Overall, in terms of the playoff chase, this one likely meant more to Houston’s cause than Milwaukee’s (although a first-round date with the Heat isn’t exactly something the Bucks are savoring).
Gotta love the mad dash for the locker room that Ellis makes after his shot. And as a confident-if-streaky shooter, Ellis told The Associated Press what we’d expect to hear from him after sinking that shot: “I just threw it up. The buzzer went off when it was rolling around the rim. Wasn’t any need for me to come back out [to see the review].” Basically, there’s no celebration here for the Bucks because Ellis just wants to get to the Houston airport and back to Milwaukee as soon as possible.

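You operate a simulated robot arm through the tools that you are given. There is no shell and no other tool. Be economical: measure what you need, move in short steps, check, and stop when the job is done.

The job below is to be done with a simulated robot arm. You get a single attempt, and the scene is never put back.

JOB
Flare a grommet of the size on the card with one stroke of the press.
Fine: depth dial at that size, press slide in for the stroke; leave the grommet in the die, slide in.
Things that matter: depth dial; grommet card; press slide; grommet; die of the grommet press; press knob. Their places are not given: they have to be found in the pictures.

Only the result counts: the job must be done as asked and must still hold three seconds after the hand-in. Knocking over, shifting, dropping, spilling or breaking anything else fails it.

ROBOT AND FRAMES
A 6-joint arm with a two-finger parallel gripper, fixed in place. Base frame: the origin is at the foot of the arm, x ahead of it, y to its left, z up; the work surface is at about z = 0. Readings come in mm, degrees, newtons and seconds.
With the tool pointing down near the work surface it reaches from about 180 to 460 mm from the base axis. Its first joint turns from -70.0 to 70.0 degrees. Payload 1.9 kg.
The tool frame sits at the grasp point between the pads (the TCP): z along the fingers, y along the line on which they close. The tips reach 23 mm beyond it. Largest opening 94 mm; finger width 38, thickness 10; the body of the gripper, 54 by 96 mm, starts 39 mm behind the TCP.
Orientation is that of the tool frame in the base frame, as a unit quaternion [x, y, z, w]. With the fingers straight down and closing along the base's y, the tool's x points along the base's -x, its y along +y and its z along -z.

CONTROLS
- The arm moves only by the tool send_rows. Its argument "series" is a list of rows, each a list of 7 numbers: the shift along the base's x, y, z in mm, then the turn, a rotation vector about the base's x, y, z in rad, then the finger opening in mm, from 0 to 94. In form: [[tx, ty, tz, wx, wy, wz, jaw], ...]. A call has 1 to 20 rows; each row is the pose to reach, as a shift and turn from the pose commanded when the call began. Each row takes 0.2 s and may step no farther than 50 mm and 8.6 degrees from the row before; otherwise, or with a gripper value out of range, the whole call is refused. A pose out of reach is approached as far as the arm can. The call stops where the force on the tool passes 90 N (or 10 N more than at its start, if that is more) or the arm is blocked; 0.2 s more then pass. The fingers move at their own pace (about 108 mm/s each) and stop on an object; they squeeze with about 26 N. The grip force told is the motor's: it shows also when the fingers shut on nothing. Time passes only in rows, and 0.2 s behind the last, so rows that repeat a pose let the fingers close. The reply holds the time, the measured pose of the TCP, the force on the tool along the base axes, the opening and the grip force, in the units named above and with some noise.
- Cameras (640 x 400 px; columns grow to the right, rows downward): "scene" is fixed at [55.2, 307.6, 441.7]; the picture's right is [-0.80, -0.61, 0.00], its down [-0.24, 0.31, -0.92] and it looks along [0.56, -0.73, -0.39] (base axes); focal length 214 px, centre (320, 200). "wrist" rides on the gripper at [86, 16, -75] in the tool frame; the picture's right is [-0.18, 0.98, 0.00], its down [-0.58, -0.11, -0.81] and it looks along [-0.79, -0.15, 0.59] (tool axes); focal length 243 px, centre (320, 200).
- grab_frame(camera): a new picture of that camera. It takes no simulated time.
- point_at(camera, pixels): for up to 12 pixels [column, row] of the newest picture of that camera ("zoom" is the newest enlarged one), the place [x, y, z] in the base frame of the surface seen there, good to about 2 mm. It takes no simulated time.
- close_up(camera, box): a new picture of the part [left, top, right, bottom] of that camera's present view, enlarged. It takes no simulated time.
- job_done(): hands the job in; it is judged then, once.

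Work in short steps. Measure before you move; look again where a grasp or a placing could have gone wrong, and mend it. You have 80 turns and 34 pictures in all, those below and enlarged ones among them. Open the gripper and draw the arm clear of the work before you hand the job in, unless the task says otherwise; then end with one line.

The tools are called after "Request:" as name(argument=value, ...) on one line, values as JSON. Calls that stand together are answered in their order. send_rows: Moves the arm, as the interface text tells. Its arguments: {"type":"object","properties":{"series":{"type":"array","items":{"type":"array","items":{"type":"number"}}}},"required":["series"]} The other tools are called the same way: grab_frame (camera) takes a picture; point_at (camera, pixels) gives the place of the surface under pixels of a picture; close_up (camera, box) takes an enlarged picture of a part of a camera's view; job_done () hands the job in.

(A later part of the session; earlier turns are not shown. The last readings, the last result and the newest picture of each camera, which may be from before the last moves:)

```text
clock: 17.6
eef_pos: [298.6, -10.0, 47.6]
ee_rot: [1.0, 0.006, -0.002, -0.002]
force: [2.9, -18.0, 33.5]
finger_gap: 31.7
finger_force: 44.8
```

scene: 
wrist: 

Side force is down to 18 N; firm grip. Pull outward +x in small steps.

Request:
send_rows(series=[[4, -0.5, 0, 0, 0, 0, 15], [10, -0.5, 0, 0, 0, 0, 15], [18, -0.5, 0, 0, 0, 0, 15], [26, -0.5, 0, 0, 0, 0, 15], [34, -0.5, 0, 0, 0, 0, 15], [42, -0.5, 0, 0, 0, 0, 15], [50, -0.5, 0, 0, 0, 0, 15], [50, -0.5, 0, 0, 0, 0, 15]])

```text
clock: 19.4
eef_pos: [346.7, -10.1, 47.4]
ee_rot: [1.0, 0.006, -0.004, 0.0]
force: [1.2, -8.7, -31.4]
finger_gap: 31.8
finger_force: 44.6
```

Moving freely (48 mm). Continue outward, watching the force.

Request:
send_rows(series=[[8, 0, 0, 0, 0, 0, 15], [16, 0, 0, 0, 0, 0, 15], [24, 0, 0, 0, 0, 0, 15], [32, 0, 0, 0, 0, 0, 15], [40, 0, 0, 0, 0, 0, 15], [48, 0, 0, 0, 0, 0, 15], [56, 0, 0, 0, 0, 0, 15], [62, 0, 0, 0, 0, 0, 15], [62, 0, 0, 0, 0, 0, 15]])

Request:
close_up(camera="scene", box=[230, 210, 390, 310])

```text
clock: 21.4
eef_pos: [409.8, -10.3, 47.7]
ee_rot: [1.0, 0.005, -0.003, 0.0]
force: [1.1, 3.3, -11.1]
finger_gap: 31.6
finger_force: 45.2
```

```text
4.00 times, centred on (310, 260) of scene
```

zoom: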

4 1/2 Horrys. Smith’s buzzer-beater against the Suns came off a clearly set play in a different situation. But to us, something about this Ellis shot has a lot in common with Smith’s in Arizona a few months ago. Call Ellis a 3-point chucker if you like (and as his shot charts show, he likes the 3-ball), but also call him Horry-like for coming through with a pretty tough shot.